Each DZIEJASŁOÚ figuratively throws down the gauntlet to the today’s situation in Belarus, with its economic and political instability. So, under the circumstances we have decided this year to pick up the numeration where we last left off, and this issue comes as number eight, though it is actually the first one in 2004. What we really adhere to and believe in is continuity in publishing the best of contemporary Belarusian literature and gradually expanding the circle of our contributors and readers.
This time DZIEJASŁOÚ opens with The Light Is Still Shining by the People’s Poet of Belarus Nił Hilevič, who alongside traditional poetic forms offers you some of his tankas. Let us draw your attention to new poems Sleepless Is My Insomnia by Aleś Piśmiankoú, Between Lightning and Thunder by Ludka Silnova, Where the Spring Begins by Uładzimir Mazho and There Are Neither the Weak Nor the Strong by Jury Čarnikievič.
As for the Prose, this issue mainly focuses on middle-aged and younger writers. You will find here The OAP by Leanid Drańko-Majsiuk, The Dead End, or the Life Circle of a Learned Agriculturist by Siarhiej Urubleúski and two novellas by Uładzimir Ściapan, entitled The Other Side of the Night and The Nameless River. Besides, we are glad to present writers who have just embarked on a career in literature, that is, Taciana Łaúryk with her novella In the Lord’s Dream and Vadzim Bołbas with Season Reminiscences.
There are two absorbing discoveries awaiting you in our traditional Debut section. They are The Bridges Are Burning by Vinceś Klimus, a young poet studying at college in Bieraście, and A Mid-October Calendar by Teda Lee (this is a pseudonym used by a first-year student of the Belarusian State University, Department of Journalism).
The Translations section has in stock poems by two French avant-garde poets René Daumal and Jacques Jouet, whose Poetry in Black and White and Underground Poems have been translated by Źmicier Sierabrakoú and Juraś Barysievič, respectively. In addition, you are bound to be fascinated by Gabriel Garcia Marquez’ Ghosts of Memory from Twelve Weird Stories. These are rendered into Belarusian by Valery Bujvał.
140 years ago, in 1864, one of the leaders of the 1863 uprising Kastuś Kalinoúski was executed. To commemorate the great Belarusian national activist, Aleś Pietraškievič brings forth his historical tragedy The Knight of Freedom.
The Archives section publishes Vasil Bykaú’s diary notes of different years. They are entitled Life’s Paradoxes and illustrated with the author’s own drawings. So this is the first time the readers have had an opportunity to get a glimpse of the world-famous writer’s artistic legacy.

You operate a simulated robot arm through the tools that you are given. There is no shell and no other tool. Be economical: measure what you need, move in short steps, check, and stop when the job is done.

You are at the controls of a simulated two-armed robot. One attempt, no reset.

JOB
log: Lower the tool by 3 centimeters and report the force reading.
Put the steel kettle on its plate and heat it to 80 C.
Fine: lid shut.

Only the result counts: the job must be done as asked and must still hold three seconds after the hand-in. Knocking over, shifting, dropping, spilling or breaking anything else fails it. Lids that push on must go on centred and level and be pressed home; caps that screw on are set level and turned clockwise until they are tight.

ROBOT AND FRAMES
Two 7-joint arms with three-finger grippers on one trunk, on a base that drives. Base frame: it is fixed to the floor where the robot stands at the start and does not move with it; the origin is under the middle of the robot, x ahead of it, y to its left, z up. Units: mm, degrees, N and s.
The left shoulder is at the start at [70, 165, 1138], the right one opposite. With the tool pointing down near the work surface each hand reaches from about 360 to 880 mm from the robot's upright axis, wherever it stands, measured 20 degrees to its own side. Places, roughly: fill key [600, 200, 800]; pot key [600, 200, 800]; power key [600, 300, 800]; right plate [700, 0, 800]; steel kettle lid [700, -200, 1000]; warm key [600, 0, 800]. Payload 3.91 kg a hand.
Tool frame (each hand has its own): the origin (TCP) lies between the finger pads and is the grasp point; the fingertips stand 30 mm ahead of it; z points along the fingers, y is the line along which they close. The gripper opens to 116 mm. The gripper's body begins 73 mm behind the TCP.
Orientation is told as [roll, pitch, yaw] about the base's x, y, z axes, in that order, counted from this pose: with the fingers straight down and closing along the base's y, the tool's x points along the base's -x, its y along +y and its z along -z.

The Literary Criticism, Essays and Art sections have a lot of interesting contributions. Thus, Anatol Sidarevič in A Chronicle of Spine-Breaking Time casts light onto the life of prominent Belarusian social democrat Anton Łuckievič in the 1920s–30s. Meanwhile, Michaś Mušynski in The Testament to Serve the Motherland features Maksim and Haúryła Hareckis and all their family, who worked hard towards a brighter future for Belarus. Uładzimir Zamkaviec’s article In the Grip of Totalitarianism centres on Belarusian émigré prose, whereas Viktar Chursik’s contribution Capital Punishment is a life-story of a Belarusian, who worked as a cabman for Alexandre Pushkin’s daughter and perished during Stalin’s repression. In his essay A Starry Context for Pahonia Piotra Vasileúski comes up with his concept of heraldry in general and state coats of arms in particular. And Halina Bahdanava in The Key to Get Through the Looking Glass gives you an insight into the legacy of Mikoła Sielaščuk, the artist who met his tragic death several years ago in Italy.
And finally, Iryna Šaúlakova in her Intertext column analyses what is new in Belarusian literature (see A Modest Resistance Day in the Pause Reservation).